Il dibattito ha poi toccato tematiche differenti, sulla base delle richieste dei presenti. “In Cina ci sarà mai una Primavera così come è accaduto nel mondo arabo?”. “Non è possibile – risponde Longo – poiché manca una gioventù senza speranza. I giovani cinesi sono convinti che il loro domani sarà meglio di oggi. Su sette milioni di laureati, sei milioni trovano un impiego immediato dopo il conseguimento del titolo. Un altro motivo che impedisce qualsiasi tipo di insurrezione è l’eccessivo controllo esercitato dal governo. Scoppiano migliaia di rivolte, se ne contano circa 80mila periodicamente, ma sono tutte a carattere locale, non hanno la capacità di espandersi ad un ampio raggio”.
Sebbene le autorità governative cerchino di arginarlo, bloccando i motori di ricerca e controllandone gli accessi, “internet svolge un ruolo straordinario. È l’unico canale libero che fornisce informazioni non reperibili altrove. Tuttavia sono circa 50mila le persone ingaggiate dal governo e 300mila dai privati a lavorare quotidianamente per impedire che in rete si parli di cose scomode, limitando così le opportunità che la scintilla faccia esplodere la prateria”. A finire sotto le grinfie del sistema repressivo è anche il settore cinematografico, “un soft power” in rapida impennata. “La Cina sta tentando di costruire una propria Hollywood.
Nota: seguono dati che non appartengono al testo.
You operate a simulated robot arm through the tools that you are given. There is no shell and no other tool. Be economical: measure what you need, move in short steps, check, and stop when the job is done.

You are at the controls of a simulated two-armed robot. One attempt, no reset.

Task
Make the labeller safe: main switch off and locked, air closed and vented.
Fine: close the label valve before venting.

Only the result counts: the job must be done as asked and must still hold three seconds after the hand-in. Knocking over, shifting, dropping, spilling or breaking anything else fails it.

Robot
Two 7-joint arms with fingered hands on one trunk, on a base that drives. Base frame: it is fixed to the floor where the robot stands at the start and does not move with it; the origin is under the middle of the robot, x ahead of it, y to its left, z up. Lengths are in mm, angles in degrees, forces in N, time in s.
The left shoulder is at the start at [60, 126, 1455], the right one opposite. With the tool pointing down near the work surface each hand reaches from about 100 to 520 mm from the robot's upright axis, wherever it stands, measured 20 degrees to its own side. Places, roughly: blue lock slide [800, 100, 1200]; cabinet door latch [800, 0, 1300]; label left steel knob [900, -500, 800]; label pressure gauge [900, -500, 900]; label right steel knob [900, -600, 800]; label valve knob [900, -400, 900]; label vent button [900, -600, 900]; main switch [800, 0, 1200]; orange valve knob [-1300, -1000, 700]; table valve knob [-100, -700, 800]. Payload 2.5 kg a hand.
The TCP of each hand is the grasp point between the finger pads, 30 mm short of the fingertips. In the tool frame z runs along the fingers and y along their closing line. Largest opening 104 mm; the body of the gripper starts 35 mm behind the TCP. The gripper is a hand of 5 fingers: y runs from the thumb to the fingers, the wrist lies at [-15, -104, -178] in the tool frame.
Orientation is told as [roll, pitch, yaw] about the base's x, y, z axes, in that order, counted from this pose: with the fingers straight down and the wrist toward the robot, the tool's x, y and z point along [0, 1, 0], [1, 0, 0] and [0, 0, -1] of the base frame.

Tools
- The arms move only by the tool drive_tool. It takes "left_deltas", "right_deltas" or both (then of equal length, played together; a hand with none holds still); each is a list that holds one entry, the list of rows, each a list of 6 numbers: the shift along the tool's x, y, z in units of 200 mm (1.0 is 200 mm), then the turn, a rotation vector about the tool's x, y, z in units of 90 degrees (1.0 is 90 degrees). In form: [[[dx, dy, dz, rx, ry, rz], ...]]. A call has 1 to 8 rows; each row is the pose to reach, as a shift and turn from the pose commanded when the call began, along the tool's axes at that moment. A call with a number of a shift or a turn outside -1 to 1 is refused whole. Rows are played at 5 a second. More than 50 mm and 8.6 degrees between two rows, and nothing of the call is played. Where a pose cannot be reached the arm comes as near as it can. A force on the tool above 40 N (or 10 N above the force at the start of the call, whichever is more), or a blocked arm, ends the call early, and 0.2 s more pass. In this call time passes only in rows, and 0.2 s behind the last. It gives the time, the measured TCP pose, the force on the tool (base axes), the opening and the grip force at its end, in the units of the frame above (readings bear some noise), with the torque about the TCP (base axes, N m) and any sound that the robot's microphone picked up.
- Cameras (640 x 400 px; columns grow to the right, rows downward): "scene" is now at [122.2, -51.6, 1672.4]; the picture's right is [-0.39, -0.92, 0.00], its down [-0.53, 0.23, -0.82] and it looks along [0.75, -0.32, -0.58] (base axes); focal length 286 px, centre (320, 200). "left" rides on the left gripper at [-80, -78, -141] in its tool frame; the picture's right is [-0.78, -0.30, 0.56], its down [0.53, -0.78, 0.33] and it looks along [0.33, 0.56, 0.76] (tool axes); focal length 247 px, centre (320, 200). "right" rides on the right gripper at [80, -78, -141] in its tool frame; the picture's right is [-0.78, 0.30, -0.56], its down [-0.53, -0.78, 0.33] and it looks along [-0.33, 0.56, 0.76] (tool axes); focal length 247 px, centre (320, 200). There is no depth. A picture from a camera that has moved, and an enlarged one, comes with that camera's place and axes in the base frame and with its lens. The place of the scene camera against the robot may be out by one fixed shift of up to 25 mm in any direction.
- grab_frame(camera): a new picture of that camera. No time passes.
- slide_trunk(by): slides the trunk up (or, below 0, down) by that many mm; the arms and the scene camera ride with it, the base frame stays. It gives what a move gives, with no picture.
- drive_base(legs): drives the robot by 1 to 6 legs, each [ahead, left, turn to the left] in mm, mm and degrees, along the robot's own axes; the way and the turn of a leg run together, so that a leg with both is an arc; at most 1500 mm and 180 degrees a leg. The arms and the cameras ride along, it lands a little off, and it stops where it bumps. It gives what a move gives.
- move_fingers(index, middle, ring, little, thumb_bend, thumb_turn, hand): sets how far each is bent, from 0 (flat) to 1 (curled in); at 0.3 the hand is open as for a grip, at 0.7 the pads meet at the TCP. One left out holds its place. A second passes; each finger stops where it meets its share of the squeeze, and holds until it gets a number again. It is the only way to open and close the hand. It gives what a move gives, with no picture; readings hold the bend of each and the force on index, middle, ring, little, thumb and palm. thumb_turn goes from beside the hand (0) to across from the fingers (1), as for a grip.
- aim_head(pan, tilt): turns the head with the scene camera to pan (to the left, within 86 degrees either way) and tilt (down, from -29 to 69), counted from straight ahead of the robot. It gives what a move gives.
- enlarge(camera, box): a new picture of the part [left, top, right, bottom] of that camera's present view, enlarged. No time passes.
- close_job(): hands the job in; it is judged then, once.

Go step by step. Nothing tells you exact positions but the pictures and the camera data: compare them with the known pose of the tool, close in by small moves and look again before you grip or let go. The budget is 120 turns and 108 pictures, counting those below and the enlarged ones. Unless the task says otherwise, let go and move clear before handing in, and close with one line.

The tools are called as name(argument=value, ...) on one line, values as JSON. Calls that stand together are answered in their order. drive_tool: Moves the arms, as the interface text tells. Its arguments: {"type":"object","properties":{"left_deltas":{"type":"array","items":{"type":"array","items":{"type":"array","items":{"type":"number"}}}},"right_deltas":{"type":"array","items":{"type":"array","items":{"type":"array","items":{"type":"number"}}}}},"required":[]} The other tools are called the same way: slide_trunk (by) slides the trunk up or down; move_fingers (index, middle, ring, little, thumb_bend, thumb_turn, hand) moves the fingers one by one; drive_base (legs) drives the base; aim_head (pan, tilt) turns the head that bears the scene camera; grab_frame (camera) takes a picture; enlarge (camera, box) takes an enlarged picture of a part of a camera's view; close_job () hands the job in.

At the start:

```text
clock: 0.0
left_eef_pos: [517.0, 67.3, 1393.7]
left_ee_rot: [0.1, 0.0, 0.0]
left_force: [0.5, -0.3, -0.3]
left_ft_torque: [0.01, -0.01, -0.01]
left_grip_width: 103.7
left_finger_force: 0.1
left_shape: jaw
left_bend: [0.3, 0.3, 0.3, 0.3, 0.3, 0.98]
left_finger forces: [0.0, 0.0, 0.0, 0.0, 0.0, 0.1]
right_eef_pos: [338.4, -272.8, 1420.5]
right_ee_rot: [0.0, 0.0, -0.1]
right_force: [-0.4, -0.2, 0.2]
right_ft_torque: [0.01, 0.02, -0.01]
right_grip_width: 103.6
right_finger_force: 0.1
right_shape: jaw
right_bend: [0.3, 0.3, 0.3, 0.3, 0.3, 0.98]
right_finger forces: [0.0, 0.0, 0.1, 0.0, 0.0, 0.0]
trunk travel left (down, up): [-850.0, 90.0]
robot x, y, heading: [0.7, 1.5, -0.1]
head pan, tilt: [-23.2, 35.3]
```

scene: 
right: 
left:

Sono circa cinquecento i film prodotti ogni anno, ma la metà non andrà mai in onda perché condizionati dalla censura cinese prima ancora di essere prodotti”. Tuttavia la Tigre asiatica risulta “il secondo mercato al mondo per numero di biglietti staccati al cinema”.
Nelle battute finali si è discusso sul tema della censura con particolare riferimento all’esperienza personale del giornalista nel suo decennio di attività di corrispondenza presso la capitale della Repubblica popolare cinese. “Si stava meglio, quando si stava peggio – ironizza Longo – In questi dieci anni di attività sono stato arrestato almeno cento volte: mi portavano nella stazione di polizia più vicina, mi offrivano il thè come di consueto e poi mi rilasciavano dopo tre ore. Dal 2008 non c’è più bisogno di chiedere sette permessi prima di fare delle riprese, vige una maggiore libertà teorica, però dipendiamo di più dai malumori locali!”.
A fine incontro, registriamo i commenti degli studenti, tutti di segno positivo. “Quella di oggi rappresenta una delle poche occasioni che abbiamo di poter osservare la Cina più da vicino”, afferma Angelo Sperindio, studente del Corso di Laurea in Lingue, lettere e culture comparate “Abbiamo avuto la possibilità di esplorare le tematiche in oggetto in maniera più tangibile di quanto accada normalmente attraverso i manuali accademici”, sostiene Mario Palmieri, studente a Lingue e culture Orientali e Africane. “L’incontro di oggi ci ha fornito importanti spunti teorici. Conoscere il contesto storico, politico ed economico del Paese di cui si studia l’idioma è un’esperienza fondamentale che non va affrontata esclusivamente attraverso le pagine di un manuale”, concludono Luigi Beniamo, Sephora De Luca e Enza Meola, studenti a Lingue, Lettere e Culture Comparate.